Set of tasks:
A - Locate "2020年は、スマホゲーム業" and "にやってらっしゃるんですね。" in the quoted text, and write out these words with everything between them.
B - Continue the quoted text that opens with "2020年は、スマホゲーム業".

Quoted text:
——————————
2020年は、スマホゲーム業界にとって、「分水嶺」ともいえる1年だったといえるかもしれない。新型コロナの感染拡大でリモートワークを採用する会社が増え、ゲーム開発や運営、そして働き方を大きく変える一方、『原神』のようにゲームチャンジャーともいえる作品が登場し、業界に大きなインパクトを与えた。新型コロナによる巣ごもり消費は、スマホゲームの会社にとって一定の追い風となったが、高い競争力を持つに至った海外企業とどう戦っていくべきなのか、大きな課題も残した。
2021年の新年特集後半では、スマホゲーム会社のトップに競争優位性を確保する手段としての「IP」(知的財産権)の獲得・育成について聞いた。スマホゲーム会社の多くは、出版社や大手ゲーム会社のIPを借りてゲームをリリースしてきたが、2019年ころから自分たちでIPを育成・保有しようとする動きが出ている。2021年からこの動きが表面化するとみており、足元の取り組みについて語ってもらった。今回の記事では、株式会社ドリコム<3793>の内藤裕紀社長にインタビューを行った。
――:よろしくお願いいたします。決算説明会で「IPプロデュースカンパニー」と掲げておられましたが、どういった取り組みをしているのでしょうか。
自分たちでのIPづくりの取り組みとしては、現在2つのプロジェクトが動いています。1つはまだドリコムの関与を公にしていないので、わかりづらいかと思いますが、サービス自体は既にローンチされています。もう1つは、先日取得した「ウィザードリィ(Wizardry)」です。自分たちでIPを保有して、それをリバイバルさせていくという戦略です。
――:IPづくりに関しては、これからと思いましが、すでにやってらっしゃるんですね。
はい。既に2年ほど前から構想をはじめ、今年の下半期にサービスがローンチされました。ゲーム会社から総合エンターテインメント会社を目指す中で、中長期でお客様に愛されるIPをどれだけ保有できるかを戦略上の要諦としていますので、その一環となります。
――:昨今、スマホゲーム会社は意識的にやっているようにみえますが。
はい。IPを重要視する流れは今に始まったことではないと思いますが、自社でのIPづくりはいくつかの背景から最近重要視されるようになってきていると思っています。まず、一度もゲーム化されていないIPが日本からなくなってきたこと、そして、有力なIPだからといって、集客や収益化が容易にできる環境ではなくなってきていること、の2つが挙げられます。そうした背景から、自社で新たなIPを作る必要性がでてきていると考えます。加えて、先ほどの話に関連しますが、エンターテインメント産業で中長期で事業を発展させ続けるためには、自社でIPを作り、育成していく力が必要不可欠であるという危機意識もあると思います。
——————————
Data provided:

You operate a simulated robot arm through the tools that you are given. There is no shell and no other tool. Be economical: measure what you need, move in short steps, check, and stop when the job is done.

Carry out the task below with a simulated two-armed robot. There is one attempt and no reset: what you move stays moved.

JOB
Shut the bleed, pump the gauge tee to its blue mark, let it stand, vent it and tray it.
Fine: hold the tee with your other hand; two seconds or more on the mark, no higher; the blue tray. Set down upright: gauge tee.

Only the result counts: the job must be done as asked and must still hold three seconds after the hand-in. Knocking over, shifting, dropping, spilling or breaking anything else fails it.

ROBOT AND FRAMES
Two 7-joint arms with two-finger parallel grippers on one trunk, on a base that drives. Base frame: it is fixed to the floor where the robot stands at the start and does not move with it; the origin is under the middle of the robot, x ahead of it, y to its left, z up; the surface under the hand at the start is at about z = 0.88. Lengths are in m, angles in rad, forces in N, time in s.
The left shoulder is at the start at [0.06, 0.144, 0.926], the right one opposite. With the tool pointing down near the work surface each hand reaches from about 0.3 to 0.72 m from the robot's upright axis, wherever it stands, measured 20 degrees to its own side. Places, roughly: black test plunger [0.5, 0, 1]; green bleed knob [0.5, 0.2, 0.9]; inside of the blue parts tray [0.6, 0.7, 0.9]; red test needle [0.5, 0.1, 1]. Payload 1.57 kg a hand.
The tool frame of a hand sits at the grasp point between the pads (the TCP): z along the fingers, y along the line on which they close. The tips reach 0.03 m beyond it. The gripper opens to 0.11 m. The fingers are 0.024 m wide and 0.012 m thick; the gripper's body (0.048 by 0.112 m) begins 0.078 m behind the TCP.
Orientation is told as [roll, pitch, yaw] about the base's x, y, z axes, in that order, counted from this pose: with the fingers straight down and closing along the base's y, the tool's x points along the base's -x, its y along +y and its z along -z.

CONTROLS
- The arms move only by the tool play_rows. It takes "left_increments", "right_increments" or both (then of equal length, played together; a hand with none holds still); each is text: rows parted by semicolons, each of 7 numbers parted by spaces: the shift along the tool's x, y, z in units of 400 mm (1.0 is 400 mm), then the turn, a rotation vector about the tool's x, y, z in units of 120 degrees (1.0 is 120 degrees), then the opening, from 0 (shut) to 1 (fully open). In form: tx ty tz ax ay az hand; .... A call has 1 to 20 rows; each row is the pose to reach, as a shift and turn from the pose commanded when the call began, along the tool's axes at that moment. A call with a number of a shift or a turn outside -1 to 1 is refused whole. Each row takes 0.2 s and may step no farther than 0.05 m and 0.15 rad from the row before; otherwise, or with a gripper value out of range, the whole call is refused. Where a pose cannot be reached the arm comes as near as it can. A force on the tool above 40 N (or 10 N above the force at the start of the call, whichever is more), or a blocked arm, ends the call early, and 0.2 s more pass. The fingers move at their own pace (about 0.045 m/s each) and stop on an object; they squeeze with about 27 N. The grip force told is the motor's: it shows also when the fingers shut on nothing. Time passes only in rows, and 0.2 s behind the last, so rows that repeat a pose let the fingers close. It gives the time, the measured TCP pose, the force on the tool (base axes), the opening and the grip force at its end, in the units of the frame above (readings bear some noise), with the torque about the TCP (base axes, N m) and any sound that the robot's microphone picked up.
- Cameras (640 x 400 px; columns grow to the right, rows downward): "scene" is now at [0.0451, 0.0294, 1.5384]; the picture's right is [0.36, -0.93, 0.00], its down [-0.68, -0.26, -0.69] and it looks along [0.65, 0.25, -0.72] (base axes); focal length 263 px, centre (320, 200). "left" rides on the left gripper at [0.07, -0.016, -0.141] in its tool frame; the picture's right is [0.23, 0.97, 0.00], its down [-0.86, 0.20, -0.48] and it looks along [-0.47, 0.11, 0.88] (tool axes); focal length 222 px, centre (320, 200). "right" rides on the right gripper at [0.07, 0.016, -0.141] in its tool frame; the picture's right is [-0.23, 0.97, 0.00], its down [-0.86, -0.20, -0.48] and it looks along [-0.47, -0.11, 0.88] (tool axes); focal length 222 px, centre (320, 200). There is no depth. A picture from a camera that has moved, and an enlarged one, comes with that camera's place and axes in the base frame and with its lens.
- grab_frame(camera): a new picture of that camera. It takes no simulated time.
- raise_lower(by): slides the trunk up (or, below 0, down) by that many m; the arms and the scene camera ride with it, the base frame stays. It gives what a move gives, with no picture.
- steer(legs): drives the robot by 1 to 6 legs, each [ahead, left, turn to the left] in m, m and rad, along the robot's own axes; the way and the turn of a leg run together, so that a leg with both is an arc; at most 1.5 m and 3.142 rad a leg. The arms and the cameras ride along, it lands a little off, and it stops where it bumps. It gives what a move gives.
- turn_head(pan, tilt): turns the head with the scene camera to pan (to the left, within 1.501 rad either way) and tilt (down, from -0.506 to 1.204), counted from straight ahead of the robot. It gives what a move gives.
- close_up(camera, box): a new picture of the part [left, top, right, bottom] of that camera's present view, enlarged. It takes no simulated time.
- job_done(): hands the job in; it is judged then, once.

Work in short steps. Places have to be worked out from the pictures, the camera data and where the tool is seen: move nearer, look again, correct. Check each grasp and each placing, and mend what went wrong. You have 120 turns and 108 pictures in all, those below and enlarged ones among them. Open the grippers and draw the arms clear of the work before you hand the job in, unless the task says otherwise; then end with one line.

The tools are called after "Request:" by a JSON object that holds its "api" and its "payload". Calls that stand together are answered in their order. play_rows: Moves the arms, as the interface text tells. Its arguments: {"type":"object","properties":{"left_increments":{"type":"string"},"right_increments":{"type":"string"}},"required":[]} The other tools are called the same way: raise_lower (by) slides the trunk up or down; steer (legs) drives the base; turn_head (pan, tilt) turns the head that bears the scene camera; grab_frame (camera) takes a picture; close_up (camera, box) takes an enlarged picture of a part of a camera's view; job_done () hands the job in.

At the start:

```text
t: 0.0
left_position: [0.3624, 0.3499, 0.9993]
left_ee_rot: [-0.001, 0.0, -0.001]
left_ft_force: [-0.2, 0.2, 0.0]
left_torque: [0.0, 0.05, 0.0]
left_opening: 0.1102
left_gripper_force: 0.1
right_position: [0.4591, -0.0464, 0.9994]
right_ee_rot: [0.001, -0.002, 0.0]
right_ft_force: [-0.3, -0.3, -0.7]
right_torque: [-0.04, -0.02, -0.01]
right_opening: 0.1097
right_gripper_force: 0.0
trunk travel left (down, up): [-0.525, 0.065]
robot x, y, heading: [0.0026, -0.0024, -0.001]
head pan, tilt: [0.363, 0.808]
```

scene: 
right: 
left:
——————————
Answers for the exercise:
A -
2020年は、スマホゲーム業界にとって、「分水嶺」ともいえる1年だったといえるかもしれない。新型コロナの感染拡大でリモートワークを採用する会社が増え、ゲーム開発や運営、そして働き方を大きく変える一方、『原神』のようにゲームチャンジャーともいえる作品が登場し、業界に大きなインパクトを与えた。新型コロナによる巣ごもり消費は、スマホゲームの会社にとって一定の追い風となったが、高い競争力を持つに至った海外企業とどう戦っていくべきなのか、大きな課題も残した。
2021年の新年特集後半では、スマホゲーム会社のトップに競争優位性を確保する手段としての「IP」(知的財産権)の獲得・育成について聞いた。スマホゲーム会社の多くは、出版社や大手ゲーム会社のIPを借りてゲームをリリースしてきたが、2019年ころから自分たちでIPを育成・保有しようとする動きが出ている。2021年からこの動きが表面化するとみており、足元の取り組みについて語ってもらった。今回の記事では、株式会社ドリコム<3793>の内藤裕紀社長にインタビューを行った。
――:よろしくお願いいたします。決算説明会で「IPプロデュースカンパニー」と掲げておられましたが、どういった取り組みをしているのでしょうか。
自分たちでのIPづくりの取り組みとしては、現在2つのプロジェクトが動いています。1つはまだドリコムの関与を公にしていないので、わかりづらいかと思いますが、サービス自体は既にローンチされています。もう1つは、先日取得した「ウィザードリィ(Wizardry)」です。自分たちでIPを保有して、それをリバイバルさせていくという戦略です。
――:IPづくりに関しては、これからと思いましが、すでにやってらっしゃるんですね。

B -
――:IPをつくると一言で言っても難易度の高い仕事ですよね。
おっしゃる通り、簡単ではないですが、アプローチ方法を変えることにより、難易度はコントロールが可能なのではないかと考えています。例えば、IPづくりの起点をどの領域から始めるかです。ライトノベルから開始して、マンガ化、アニメ化していくのがいいのか。あるいは音楽やマンガから始めたほうがいいのか。IPづくりの観点からすると、最初からゲームというのは難易度が非常に高いと思っていますので、最初の切り口をライトノベルやマンガ、音楽など違うエンターテインメント領域から入っていく実験を行っています。
また、先日取得した「ウィザードリィ(Wizardry)」のように一定のファンがいるものの、最近は新作が出ていないIPを買ってリバイバルするという取り組みも行っています。当社の注力タイトルに『ダービースタリオン マスターズ』という「ダービースタリオン」のモバイルゲームがありますが、同タイトルは「ダービースタリオン」の新作が出ていないなか、モバイルでリリースして、ファンだった方々にもう一度遊んでいただくとともに、新規のファンを獲得しよう考えて取り組みました。リリースから4年たった今も、安定的に収益貢献するなど、その考えは正しかったと思っています。ですので、今後の「ウィザードリィ(Wizardry)」の展開においては、『ダービースタリオン マスターズ』で得たノウハウを活かしたいと考えています。
まとめると、現在当社が取り組んでいるIPづくりプロジェクトは2本立てとなっており、ゲーム以外のエンターテインメント領域でのゼロからIPづくり、そして、外部から既存IPを取得してリバイバルする、となっています。
――:IPの取得に関してはまだ国内には眠っていそうな感じはしますね。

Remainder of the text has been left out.